• _Reading text_:
== == ==

XYLENE POWER LTD.

SPHEROMAK ENERGY:

By Charles Rhodes, P.Eng., Ph.D.

This web page relies on results derived on the web page titled THEORETICAL SPHEROMAK. The various components of the total spheromak field energy are found in terms of the spheromak geometry and the energy density at the center of the spheromak.
 

FIELD ENERGY DENSITY OUTSIDE THE SPHEROMAK WALL:
Assume that in the region outside the spheromak wall the field energy density is given by:
U = Uo [Ro^2 / (Ro^2 + (A R)^2 + Z^2)]^2.

This field energy density versus distance assumption is only true for an isolated spheromak in a vacuum. If a spheromak exists in regular atomic array, such as in single crystal silicon, the energy density U does not go to zero at large distances from each silicon atom. Instead at large distances the energy density rises due to the presence of other atoms in the crystal. This issue leads to the formation of electron energy band gaps in crystals. However, for now we will focus on isolated atomic particle spheromaks. Atomic nuclei, atoms, molecules and crystals are all more complicated due to the increased complexity of the energy density versus radial distance function.

Recall that:
Ro^2 = A^2 Rs Rc
giving:
U = Uo [(A^2 Rs Rc)]^2 / [(A^2 Rs Rc + (A R)^2 + Z^2)]^2
This expression applies everywhere outside the spheromak wall.

== == ==

• _Collected material_:
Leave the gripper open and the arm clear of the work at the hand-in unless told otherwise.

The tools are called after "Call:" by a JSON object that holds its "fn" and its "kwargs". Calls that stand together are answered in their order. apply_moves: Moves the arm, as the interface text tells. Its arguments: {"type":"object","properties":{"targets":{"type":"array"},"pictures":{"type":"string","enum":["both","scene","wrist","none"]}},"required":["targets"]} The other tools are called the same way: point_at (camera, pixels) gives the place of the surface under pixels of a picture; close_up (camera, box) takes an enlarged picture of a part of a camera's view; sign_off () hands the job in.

== == ==

• _What is asked_:
Write what comes next in the reading text.

• _Task result_:
Outside the spheromak wall the ratio of the local energy density to the energy density at the center of the spheromak is:
Ratio = Uo [Ro^2 / (Ro^2 + (A R)^2 + Z^2)]^2 / (Uo)
= [Ro^2 / (Ro^2 + (A R)^2 + Z^2)]^2
= [(A^2 Rs Rc) / (A^2 Rs Rc + (A R)^2 + Z^2)]^2
 

SPHEROMAK SHAPE FACTOR:
Define the spheromak shape factor So by:
So^2 = (Rs / Rc)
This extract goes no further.